Numerical modeling of ground vibration caused by underground tremors in the LGOM mining area

The paper presents estimation of ground vibration by means of full wave field modeling. A geological model from the Rudna copper mine was employed, and an inhomogeneous subsurface layer was added to it. A staggered-grid finite-difference method was applied to numerical solution of the wave equation. As compared to the traditional finite-difference approach, this method ensures better stability of solutions for high wave frequencies at a given spatial sampling step. Because of a significant amount of modeling and very large size of the model and small sampling step both in time and space, a lot of time-consuming numerical calculations were carried out. The so complicated computational problem exacted that the calculations were made in parallel on an effective computer cluster. At the initial stage, modeling was performed with the use of a source mechanism in the form of double couple force consistent with the local orientation of tectonic stress.
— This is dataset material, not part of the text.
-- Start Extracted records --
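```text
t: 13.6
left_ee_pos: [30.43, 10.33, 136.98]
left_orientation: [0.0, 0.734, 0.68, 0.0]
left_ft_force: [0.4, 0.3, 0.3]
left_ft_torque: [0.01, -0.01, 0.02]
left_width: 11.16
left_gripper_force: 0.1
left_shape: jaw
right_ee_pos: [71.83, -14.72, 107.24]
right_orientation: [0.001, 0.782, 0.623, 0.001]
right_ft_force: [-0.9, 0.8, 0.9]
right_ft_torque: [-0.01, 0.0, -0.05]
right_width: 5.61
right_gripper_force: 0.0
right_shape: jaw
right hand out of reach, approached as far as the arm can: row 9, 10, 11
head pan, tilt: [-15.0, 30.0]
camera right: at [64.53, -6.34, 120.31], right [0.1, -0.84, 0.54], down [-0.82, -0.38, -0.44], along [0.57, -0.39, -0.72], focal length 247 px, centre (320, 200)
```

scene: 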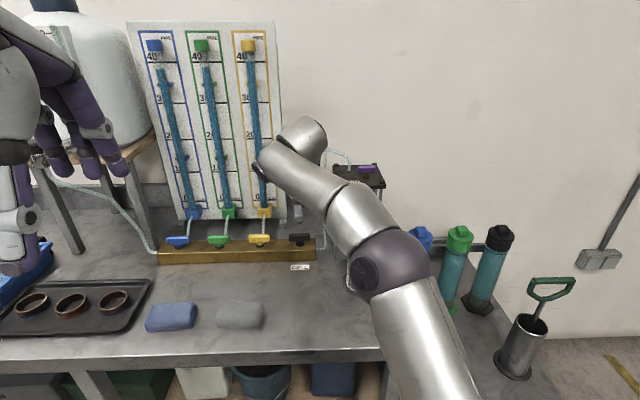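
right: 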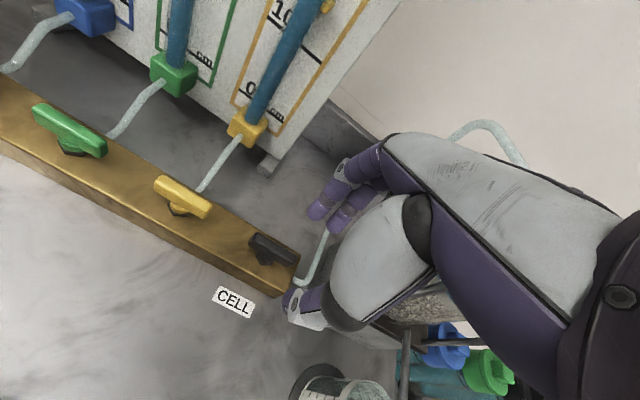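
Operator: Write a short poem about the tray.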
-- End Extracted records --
The local orientation was determined based on analysis of archive strong tremors recorded over the study area. At the next stages of the modeling, the orientation of nodal planes was changed all about that direction. As a result, effects of orientation of source forces on the magnitude of recorded ground vibrations could be studied. It was assumed that seismic sources were located at different depths in a dolomite layer. The ground vibration modeling was also carried out for variable depth of seismic wave source for two regions with different tectonic structure. Furthermore, the inhomogeneity degree of the subsurface layer was also changed in the modeling. The proposed method allows maximum vibration velocities to be estimated at each site at the surface of the study area; furthermore it enables the estimation of ground vibration at sites where seismic sensors were not installed. The method can be useful for precise evaluation of effects of mining-induced seismic tremors.